There is no minimum deposit enforced at the contract level for most Vaults, but institutional onboarding is designed for allocations starting at $100,000 or above. For smaller exploratory allocations, the institutional team can advise on appropriate Vault selection.
Upon deposit, the institution receives Vault tokens representing its pro-rata share of the underlying assets. These tokens are held in the same whitelisted wallet and are subject to the transfer restrictions defined in the Vault's legal structure — they cannot be transferred to non-whitelisted addresses.
Yield begins accruing from the deposit block. Distribution frequency (daily, weekly, or at maturity) depends on the Vault product.
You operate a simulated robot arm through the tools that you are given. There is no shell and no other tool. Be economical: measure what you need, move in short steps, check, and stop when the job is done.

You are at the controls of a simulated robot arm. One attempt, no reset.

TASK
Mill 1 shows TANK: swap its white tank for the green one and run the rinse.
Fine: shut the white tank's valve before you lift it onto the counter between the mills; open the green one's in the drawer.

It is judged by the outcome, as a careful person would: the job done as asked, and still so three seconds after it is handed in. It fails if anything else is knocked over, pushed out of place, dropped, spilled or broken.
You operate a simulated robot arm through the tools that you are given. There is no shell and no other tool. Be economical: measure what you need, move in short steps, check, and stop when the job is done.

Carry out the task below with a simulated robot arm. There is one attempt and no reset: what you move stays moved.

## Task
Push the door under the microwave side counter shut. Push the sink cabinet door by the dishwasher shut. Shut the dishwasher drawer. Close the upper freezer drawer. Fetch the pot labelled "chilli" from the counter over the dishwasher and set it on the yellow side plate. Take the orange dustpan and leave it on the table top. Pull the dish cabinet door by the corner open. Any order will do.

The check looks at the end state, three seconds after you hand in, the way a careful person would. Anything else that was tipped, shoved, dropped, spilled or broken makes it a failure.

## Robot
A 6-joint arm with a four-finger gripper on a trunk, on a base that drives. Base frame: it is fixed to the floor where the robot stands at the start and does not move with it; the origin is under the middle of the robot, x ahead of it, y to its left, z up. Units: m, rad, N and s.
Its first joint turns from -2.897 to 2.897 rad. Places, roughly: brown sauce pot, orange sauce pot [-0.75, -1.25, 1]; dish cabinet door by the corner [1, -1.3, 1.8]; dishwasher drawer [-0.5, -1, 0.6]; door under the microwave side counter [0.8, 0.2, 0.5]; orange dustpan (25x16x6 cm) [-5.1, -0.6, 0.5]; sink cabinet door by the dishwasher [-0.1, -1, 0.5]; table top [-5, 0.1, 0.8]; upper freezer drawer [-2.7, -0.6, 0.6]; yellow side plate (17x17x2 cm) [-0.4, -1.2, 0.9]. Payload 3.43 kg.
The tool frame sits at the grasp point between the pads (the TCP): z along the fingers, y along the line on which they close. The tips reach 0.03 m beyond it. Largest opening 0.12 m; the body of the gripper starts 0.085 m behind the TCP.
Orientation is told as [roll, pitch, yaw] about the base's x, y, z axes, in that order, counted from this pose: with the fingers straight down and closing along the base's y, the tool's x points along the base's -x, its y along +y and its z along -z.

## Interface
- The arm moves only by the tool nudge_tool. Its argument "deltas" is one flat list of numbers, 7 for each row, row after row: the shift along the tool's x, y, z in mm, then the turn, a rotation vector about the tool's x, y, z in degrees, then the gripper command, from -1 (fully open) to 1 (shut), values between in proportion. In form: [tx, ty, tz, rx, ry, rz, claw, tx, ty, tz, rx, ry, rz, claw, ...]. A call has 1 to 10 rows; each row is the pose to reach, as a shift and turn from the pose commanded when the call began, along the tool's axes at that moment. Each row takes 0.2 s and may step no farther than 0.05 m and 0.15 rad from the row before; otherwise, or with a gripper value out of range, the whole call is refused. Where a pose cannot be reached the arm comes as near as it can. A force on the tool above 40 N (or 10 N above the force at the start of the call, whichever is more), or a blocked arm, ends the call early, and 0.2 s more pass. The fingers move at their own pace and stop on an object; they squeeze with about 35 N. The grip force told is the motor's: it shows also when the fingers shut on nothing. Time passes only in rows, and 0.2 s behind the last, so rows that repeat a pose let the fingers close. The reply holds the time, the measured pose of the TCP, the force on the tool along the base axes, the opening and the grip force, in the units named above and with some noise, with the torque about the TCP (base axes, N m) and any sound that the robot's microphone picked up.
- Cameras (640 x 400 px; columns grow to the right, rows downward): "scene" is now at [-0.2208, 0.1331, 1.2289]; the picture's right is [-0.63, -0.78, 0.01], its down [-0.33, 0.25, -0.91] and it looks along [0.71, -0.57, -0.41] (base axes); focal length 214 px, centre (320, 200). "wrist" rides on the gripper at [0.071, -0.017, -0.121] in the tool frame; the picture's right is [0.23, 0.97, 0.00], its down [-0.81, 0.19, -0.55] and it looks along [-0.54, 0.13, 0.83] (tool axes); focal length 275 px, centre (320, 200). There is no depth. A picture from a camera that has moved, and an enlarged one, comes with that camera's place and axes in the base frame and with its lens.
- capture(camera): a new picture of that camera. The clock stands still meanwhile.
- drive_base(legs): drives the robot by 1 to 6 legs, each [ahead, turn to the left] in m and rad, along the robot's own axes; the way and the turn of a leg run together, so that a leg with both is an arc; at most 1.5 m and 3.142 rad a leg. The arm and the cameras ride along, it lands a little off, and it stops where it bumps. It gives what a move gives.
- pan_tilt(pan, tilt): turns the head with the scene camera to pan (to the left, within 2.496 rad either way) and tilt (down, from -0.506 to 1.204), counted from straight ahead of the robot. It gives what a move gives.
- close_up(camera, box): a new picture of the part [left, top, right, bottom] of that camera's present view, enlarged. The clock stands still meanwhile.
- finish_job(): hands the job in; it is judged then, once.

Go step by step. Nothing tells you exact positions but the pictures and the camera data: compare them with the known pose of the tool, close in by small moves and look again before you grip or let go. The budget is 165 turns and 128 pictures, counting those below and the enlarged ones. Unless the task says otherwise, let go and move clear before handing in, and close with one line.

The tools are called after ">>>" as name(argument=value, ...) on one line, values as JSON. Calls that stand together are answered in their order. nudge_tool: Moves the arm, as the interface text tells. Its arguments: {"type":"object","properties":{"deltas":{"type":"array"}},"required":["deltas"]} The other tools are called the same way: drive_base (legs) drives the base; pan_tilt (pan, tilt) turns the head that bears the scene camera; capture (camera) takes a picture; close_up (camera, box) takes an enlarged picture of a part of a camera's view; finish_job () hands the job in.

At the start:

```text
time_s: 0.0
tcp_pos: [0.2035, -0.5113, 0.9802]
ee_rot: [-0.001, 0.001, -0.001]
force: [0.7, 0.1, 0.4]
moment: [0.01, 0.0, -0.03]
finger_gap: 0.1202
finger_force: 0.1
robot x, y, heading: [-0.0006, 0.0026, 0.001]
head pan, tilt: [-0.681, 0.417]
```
After depositing, the institution monitors its positions, yield accrual, and underlying asset performance through the IXS platform interface or via API.
The platform dashboard shows current Vault positions by product, deposited amount and current NAV, yield accrued and distributed, redemption availability and terms, and underlying asset composition and performance updates.
For institutions that integrate IXS data into their own portfolio management systems, API endpoints provide the same data programmatically. Position data is also verifiable onchain — the Vault token balance and the Vault's total assets are public on the blockchain.
Redemption requests are submitted through the platform or via contract interaction, subject to the redemption terms of the specific Vault. Open-Ended Vaults support daily redemption. Fixed-term products redeem at maturity or within defined windows. Redemption proceeds are returned in the deposit stablecoin to the institution's whitelisted wallet.
Ongoing reporting — quarterly statements, audit confirmations, and regulatory disclosures — is provided through the platform and via the institutional team for allocators that require custom reporting formats.